• **WHAT IS BEING ASKED**
Pick up the document excerpt at the point where it stops and go on.

• **DOCUMENT EXCERPT**
Project Name: Inverted House

Location: Tbilisi, Georgia

Design Team: TIMM

Total Floor Area: 1,010 m²

Completion: 2025

Photography: Grigoriy Sokolinsky

 

Design Features:

Project Inverted House, designed by TIMM, stands as a masterful reimagining of suburban residential typology in Tbilisi, Georgia, transforming the dwelling itself into a protective perimeter wall that eliminates traditional fencing while creating an inward focused sanctuary. Located in Okrokana, a hillside district on the city's outskirts, this 1,010 square meter residence exemplifies the perfect balance between spatial inversion logic and sophisticated material transitions, redefining residential possibilities within dense suburban environments.

 

The project's most compelling design achievement lies in its creative transformation of urban environmental constraints. Characterized by narrow streets, small plots, and tall perimeter fences, the Okrokana district presented a site surrounded on three sides by neighboring walls and bordered by street on the fourth, resulting in complete lack of outward views and limited daylight access. Rather than attempting to open the house toward its constrained surroundings, the architects viewed these conditions as an opportunity to propose an alternative residential model. The structure wraps around the site's edges, directing all primary living spaces inward, thus achieving the building itself becoming the enclosure rather than being positioned behind a fence.

 

The spatial organization unfolds around two gardens, demonstrating remarkable spatial stratification. The inner courtyard functions as the true heart of the house, with all main living spaces including entrance hall, living room, and kitchen oriented toward this central void. A suspended swimming pool spans across this void, creating a covered outdoor space below while visually connecting the upper levels. The outer garden mediates the home's relationship with the street. Along the street, the building is slightly recessed, eliminating the need for a separate fence and softening the boundary between public and private space.

 

The sectional design embodies sophisticated spatial strategy and vertical organization. The building rises to three floors at the rear while appearing as a single story volume toward the street, this variation enables a dramatic double height living area and insertion of intermediate half levels, generating a gradual and fluid spatial sequence. This layered arrangement not only maximizes the richness of spatial experience but also optimizes each functional area's relationship with the courtyard, ensuring natural light and visual connections throughout the residence.

 

Materiality reinforces the project's inverted logic, creating a sequence of spatial dematerialization from exterior to inner core. The facade facing the street is clad in charred wood, a traditional technique historically used to protect timber from weathering, forming here a dense and protective outer shell. Inside the courtyard, this dark envelope gives way to natural, untreated wood, introducing warmth, texture, and tactility. Interior spaces are finished in white, allowing light, proportion, and spatial relationships to define the atmosphere as dominant factors. This gradual transition from charred wood to natural timber to abstract white embodies the movement from exterior realm to inner core, reinforcing spatial hierarchy and progressive privacy.

• **DATASET EXTRACT**
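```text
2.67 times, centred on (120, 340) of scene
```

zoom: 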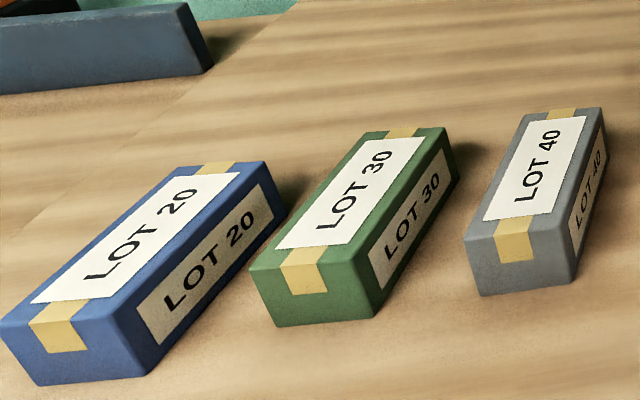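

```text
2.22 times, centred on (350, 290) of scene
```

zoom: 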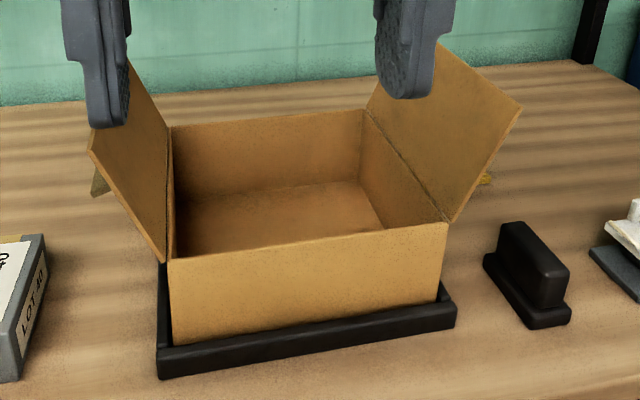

• **WRITTEN ANSWER**
 

The project's defining feature is its creative transformation of site constraints and high quality building practices. By redefining the role of the fence as inhabitable architecture, the project proposes a new domestic typology for dense suburban conditions. Rather than resisting its constraints, the house internalizes them, transforming enclosure into a spatial asset. Through its inward orientation, layered organization, and material transitions, the project constructs a protected yet expansive domestic world, building its richness from within. Inverted House proves that architectural constraints can become generative design opportunities in dense suburban environments, creating responsive residential architecture to urban context and climate without sacrificing spatial quality, constructional clarity, or residential comfort.

 

Design Team TIMM, which stands for The Invisible Man Made Architecture, operates as an international network of partners with offices spanning Tbilisi, Istanbul, and Milan. The firm approaches architecture as a synthesis of design, research, and cultural exploration, recognizing that each client presents unique goals and aspirations requiring tailored solutions.

 

Led by co-founders Nikoloz Lekveishvili and Giorgi Pailodze, alongside CEO and Urban Design Department head Nutsa Kandelaki, TIMM has established itself as a multidisciplinary practice committed to delivering exceptional design through the creative integration of human need, environmental stewardship, value creation, science, and art. The firm's collaborative methodology encourages professional teams to research alternatives, share knowledge, and imagine innovative approaches to contemporary architectural challenges.

 

TIMM's diverse team includes specialists across multiple disciplines, from 3D scanning and interior design to urban planning, reflecting the firm's commitment to comprehensive design solutions. The practice maintains a strong international presence with Malkhaz Lekveishvili heading the 3D Scanning Department, Natia Lekveishvili leading interior design initiatives, and Jeff Radom managing US operations, supported by architects including Francesco Adorni, Liudmyla Bielashova, Ana Kipiani, and specialists based across their network locations. This geographic and disciplinary diversity enables TIMM to address complex architectural projects through culturally informed, technically rigorous design thinking.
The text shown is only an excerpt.